>> begin AVAILABLE DATA
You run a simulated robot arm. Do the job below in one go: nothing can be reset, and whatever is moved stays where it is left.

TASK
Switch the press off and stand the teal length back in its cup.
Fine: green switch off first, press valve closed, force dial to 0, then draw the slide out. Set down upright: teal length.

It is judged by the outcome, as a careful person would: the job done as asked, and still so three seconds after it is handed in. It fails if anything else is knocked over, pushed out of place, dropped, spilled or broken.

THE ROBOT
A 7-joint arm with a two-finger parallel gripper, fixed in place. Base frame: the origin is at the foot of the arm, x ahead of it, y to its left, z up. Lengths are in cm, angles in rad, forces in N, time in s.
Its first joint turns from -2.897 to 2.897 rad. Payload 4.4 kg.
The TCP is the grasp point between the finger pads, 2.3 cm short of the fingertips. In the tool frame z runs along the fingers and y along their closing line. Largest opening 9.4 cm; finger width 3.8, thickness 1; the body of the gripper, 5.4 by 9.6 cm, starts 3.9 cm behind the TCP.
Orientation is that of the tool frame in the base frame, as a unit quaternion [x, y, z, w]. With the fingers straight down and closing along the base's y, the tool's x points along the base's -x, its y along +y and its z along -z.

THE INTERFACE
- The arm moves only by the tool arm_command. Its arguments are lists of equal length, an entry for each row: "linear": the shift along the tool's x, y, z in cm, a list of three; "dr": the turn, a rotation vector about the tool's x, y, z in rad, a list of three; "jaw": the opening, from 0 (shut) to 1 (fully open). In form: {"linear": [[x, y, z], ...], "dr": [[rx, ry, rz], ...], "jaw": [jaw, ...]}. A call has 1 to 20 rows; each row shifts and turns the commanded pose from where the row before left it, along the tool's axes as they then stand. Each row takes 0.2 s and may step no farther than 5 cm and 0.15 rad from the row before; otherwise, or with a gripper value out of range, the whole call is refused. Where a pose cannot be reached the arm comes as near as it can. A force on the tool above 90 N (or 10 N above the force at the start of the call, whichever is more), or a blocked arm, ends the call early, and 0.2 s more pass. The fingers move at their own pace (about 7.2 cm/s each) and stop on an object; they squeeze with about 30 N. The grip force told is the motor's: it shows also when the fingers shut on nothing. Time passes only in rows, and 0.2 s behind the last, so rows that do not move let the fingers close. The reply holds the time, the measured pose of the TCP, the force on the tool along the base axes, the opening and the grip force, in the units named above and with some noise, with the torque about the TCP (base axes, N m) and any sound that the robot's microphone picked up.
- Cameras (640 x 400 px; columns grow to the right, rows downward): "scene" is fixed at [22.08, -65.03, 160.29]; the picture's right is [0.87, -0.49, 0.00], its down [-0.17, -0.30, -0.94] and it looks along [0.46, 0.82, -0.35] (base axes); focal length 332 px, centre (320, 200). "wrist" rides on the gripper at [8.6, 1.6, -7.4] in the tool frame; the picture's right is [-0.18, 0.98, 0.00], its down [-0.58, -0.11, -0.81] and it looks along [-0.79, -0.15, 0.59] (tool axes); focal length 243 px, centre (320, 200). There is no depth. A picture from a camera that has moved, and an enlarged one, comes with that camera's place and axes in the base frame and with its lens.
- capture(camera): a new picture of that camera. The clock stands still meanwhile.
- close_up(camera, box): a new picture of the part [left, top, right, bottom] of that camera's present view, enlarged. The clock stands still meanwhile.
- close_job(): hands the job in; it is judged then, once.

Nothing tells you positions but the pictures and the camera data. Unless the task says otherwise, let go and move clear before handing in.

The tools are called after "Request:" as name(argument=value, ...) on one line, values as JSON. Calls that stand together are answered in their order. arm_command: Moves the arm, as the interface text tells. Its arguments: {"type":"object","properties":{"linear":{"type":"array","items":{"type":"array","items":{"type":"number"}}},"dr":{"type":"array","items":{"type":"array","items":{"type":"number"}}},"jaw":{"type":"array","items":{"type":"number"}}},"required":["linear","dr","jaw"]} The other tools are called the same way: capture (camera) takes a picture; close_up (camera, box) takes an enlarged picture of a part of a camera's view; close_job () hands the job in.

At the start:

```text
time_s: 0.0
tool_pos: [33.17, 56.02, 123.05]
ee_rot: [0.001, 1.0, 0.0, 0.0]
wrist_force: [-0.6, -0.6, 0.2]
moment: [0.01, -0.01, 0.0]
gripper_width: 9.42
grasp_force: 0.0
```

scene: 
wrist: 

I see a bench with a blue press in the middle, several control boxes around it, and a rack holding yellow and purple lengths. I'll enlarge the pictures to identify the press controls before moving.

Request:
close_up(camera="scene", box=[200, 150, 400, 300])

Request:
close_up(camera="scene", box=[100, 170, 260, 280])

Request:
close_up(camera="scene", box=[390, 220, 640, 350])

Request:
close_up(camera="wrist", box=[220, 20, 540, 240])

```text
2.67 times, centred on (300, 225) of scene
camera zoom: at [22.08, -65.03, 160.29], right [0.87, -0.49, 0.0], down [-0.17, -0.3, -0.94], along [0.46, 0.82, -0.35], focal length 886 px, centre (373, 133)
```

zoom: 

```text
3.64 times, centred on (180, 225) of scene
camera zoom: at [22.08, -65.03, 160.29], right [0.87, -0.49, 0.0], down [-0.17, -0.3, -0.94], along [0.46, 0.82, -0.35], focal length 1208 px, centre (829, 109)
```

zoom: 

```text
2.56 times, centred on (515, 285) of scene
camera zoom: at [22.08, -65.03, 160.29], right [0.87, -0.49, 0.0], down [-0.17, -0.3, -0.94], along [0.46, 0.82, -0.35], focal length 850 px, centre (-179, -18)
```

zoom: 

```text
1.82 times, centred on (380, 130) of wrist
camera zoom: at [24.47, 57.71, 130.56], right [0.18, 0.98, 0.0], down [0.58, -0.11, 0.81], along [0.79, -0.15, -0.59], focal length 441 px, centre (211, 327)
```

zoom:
>> end AVAILABLE DATA
>> begin AVAILABLE DATA
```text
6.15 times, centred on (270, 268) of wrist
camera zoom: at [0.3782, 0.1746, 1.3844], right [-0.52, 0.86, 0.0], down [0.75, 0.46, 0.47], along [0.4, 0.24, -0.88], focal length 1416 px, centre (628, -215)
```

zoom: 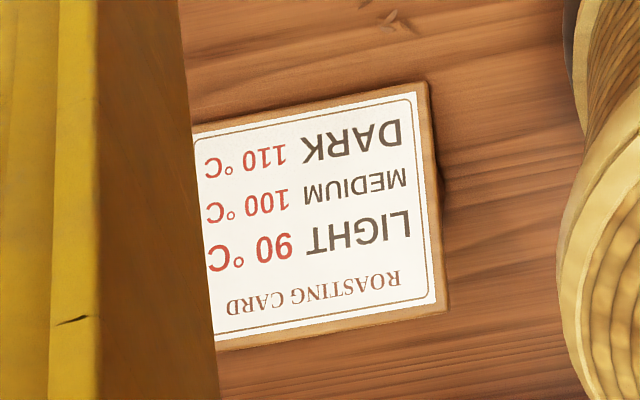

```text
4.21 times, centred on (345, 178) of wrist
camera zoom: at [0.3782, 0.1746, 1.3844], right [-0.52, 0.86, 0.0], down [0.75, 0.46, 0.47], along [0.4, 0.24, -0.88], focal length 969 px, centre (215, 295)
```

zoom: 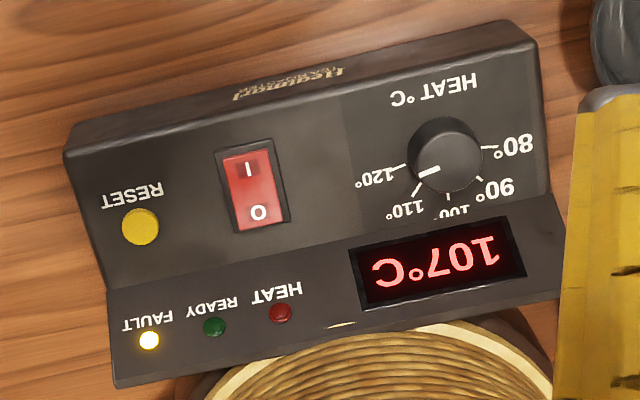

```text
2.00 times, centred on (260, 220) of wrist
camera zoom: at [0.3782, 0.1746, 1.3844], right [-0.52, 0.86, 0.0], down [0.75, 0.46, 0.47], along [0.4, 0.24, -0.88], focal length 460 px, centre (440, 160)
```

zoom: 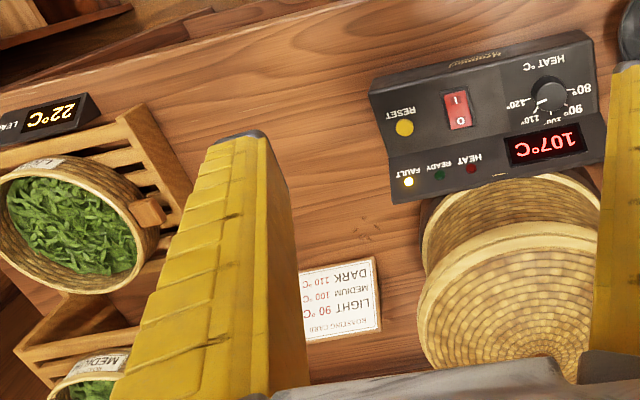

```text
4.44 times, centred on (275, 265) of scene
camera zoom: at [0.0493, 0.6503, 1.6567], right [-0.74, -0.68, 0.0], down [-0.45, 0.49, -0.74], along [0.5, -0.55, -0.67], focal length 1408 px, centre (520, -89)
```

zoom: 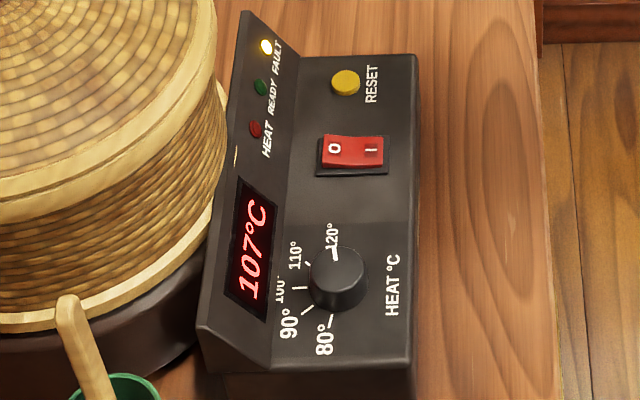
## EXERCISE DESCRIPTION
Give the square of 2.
>> end AVAILABLE DATA
## EXERCISE DESCRIPTION
In the listing above, find the line with "You run a simulated" and the line with "Switch the press", then print exactly those lines and every line between them.

## FINAL RESULT
You run a simulated robot arm. Do the job below in one go: nothing can be reset, and whatever is moved stays where it is left.

TASK
Switch the press off and stand the teal length back in its cup.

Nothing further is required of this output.